▶ _REQUIRED WORK_: Answer with nothing but a number: how many lines include the word "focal"?

▶ _RECORDED INFORMATION_:

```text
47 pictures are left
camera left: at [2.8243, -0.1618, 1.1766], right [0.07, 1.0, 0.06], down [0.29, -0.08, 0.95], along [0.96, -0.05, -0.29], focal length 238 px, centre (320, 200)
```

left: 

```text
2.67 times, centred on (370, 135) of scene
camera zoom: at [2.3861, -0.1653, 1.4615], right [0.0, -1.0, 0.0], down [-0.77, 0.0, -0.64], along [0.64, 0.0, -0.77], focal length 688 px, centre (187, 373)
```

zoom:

▶ _FULL OUTPUT_: 2